> **Exercises**
1 – Quote the supplied text word for word, starting at "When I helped" and ending with "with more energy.".
2 – Could you carry on with the supplied text from where it ends?

> **Supplied text**
--- BEGIN ---
Dad put on a good show. He would ask her what she wanted for lunch, and then tell her what she was going to eat. He would ask her where she wanted to go for entertainment and then tell her that they were going to a movie. He would ask her if she wanted to go for a walk and then tell her that she was going for a walk. Mom couldn't just get up out of her chair, Dad had to be there and help her do it correctly so she wouldn't fall.
Dad lovingly managed every aspect of Mom. In his mind he was helping her.
In her mind, though, she was disabled.
When Mom was liberated from this management all of a sudden her dementia seemed less severe. It took a couple of days, but when I showed Mom how to order off the menu herself, that's what she did.
When I helped her understand how to get up out of the chair every time successfully (don't look down, look up because the body always goes where the eyes are looking) that's what she did without further assistance.
Walking and getting exercise wasn't objectionable anymore, and she started asking her care giver to take her for a walk and she began enjoying her daily exercise regimen. She's waking up earlier and with more energy.
--- END ---
> **Stored data**
--- BEGIN ---
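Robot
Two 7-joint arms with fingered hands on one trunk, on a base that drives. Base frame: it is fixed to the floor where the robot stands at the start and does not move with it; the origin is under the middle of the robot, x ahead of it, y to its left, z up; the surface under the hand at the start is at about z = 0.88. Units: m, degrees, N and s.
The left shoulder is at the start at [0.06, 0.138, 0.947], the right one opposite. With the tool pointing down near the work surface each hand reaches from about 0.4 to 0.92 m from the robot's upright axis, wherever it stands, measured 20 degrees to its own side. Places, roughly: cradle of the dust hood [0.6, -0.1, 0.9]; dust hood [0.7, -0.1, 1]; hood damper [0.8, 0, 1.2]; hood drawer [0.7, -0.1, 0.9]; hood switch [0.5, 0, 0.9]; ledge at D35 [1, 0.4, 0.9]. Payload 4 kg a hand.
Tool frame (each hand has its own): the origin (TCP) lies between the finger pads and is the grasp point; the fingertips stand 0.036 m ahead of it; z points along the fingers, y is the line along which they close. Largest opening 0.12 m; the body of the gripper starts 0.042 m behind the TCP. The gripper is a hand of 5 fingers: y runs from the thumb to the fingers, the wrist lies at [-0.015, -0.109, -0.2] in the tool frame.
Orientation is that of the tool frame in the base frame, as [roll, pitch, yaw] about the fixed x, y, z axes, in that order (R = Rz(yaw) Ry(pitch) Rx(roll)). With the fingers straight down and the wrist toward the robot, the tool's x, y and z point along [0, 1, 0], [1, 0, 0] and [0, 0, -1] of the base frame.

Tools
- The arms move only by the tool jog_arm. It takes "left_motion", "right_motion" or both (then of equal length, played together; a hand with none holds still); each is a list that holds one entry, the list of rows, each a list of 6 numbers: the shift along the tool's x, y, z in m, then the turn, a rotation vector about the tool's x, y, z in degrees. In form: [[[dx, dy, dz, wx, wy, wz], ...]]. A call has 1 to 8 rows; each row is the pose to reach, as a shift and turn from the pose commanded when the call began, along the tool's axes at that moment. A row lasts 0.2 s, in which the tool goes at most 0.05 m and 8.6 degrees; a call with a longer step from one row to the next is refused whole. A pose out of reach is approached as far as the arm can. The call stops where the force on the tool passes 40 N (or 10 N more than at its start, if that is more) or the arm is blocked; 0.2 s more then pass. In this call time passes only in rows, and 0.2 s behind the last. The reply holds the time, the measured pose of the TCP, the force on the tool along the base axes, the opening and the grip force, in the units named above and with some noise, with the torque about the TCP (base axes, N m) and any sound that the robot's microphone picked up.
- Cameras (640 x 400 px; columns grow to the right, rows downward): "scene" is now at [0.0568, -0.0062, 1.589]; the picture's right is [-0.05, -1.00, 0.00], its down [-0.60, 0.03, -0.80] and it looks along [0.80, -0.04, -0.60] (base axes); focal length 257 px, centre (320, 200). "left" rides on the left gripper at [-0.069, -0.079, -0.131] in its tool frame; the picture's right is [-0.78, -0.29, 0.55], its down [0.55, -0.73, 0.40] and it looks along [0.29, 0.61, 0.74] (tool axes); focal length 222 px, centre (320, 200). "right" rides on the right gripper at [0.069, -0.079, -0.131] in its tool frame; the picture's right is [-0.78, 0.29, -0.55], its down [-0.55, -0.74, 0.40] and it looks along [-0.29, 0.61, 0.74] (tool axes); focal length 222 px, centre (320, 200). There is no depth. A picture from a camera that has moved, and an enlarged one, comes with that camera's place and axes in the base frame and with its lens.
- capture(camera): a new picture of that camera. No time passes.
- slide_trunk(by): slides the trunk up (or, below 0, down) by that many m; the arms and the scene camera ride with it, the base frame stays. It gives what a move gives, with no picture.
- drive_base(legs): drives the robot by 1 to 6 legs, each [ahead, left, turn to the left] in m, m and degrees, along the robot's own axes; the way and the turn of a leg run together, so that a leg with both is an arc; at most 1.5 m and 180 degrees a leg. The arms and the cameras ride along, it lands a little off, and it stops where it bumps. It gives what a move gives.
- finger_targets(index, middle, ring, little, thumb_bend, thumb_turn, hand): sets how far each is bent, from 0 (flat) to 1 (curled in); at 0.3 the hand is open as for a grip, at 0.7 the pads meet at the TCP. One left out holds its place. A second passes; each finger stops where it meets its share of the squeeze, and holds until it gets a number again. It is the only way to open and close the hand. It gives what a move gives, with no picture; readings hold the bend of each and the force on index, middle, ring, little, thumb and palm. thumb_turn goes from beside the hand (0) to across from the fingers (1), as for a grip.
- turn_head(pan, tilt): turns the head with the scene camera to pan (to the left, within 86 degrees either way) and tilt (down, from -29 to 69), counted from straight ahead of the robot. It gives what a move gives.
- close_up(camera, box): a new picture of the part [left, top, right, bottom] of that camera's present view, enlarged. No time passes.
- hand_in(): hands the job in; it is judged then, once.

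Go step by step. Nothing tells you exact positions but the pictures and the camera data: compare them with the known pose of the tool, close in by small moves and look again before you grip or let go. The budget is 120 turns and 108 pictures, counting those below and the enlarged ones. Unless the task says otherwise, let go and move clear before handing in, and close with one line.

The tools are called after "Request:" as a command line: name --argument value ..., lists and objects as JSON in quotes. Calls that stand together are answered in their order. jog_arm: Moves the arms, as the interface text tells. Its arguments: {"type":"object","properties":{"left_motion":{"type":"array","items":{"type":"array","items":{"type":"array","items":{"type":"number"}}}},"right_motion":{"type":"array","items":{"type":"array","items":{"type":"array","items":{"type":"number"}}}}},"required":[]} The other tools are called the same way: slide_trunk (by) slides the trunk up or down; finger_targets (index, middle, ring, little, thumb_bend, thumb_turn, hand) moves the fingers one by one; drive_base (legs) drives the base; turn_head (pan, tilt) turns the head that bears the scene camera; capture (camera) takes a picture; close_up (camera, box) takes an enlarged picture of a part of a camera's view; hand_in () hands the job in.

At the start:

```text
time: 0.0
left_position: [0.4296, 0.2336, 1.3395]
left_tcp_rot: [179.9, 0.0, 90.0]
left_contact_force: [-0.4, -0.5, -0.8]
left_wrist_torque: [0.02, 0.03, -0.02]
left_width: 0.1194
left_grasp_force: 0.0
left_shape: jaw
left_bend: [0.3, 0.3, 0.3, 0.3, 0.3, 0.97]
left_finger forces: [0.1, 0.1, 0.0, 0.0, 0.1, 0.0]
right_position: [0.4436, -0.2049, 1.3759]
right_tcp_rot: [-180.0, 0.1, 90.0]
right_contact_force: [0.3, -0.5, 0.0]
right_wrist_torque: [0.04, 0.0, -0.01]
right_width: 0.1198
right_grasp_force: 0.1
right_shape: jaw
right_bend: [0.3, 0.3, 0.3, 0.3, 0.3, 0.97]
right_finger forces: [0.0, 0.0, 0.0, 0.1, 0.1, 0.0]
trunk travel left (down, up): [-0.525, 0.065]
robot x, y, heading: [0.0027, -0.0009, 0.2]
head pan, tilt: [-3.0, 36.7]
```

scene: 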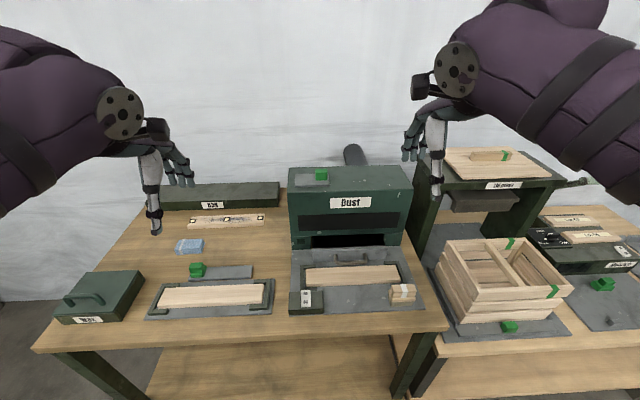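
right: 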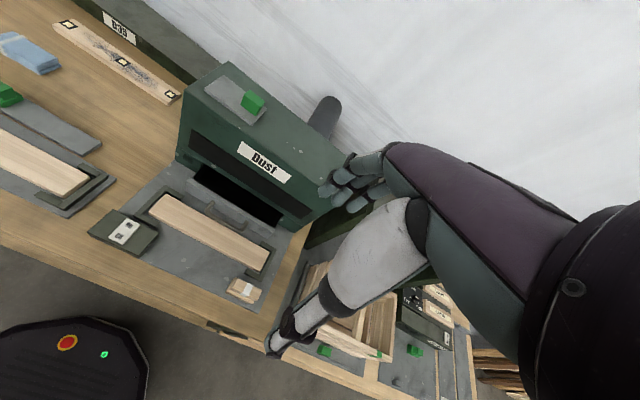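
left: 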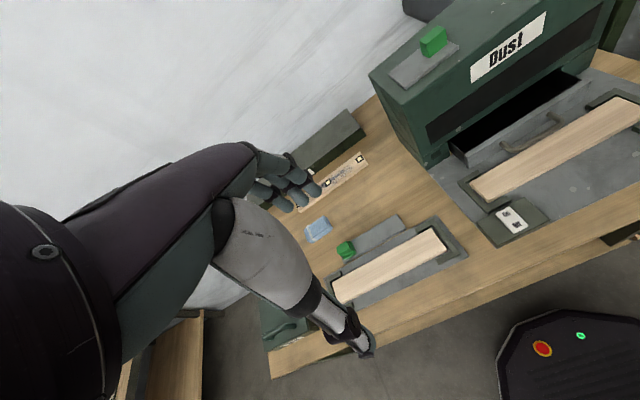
--- END ---
> **Responses by task**
1 –
When I helped her understand how to get up out of the chair every time successfully (don't look down, look up because the body always goes where the eyes are looking) that's what she did without further assistance.
Walking and getting exercise wasn't objectionable anymore, and she started asking her care giver to take her for a walk and she began enjoying her daily exercise regimen. She's waking up earlier and with more energy.

2 –
She still has dementia - she can't remember my wife's name and repetitively asks the same question.
But the difference is that her level of functioning has increased dramatically.
Because she isn't managed.
Leadership is hard and takes much more initial effort than management. We deal with people and they need to be lead to success.
Wilkinson raised a point that touched on one of my particular peeves - the response of "no problem" when a vendor or service provider is praised or thanked.
The term "no problem" is hugely negative. First, you're telling the customer "no" right off the bat! Second, you are stating there was a "problem" when there may have never been any.
The correct response is, "my pleasure." It should be our pleasure to do our jobs competently, effectively, efficiently, and for the purpose of leading an individual to success.
Make it your pleasure too.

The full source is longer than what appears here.